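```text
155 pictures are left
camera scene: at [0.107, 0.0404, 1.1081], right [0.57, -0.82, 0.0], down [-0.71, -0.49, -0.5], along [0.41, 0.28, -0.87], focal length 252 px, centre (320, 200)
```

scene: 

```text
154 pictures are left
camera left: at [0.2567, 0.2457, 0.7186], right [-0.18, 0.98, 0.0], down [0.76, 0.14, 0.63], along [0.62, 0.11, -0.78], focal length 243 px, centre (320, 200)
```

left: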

──────

Each line containing the word "scene" counts once; report the total alone.

■ Solution to this problem
2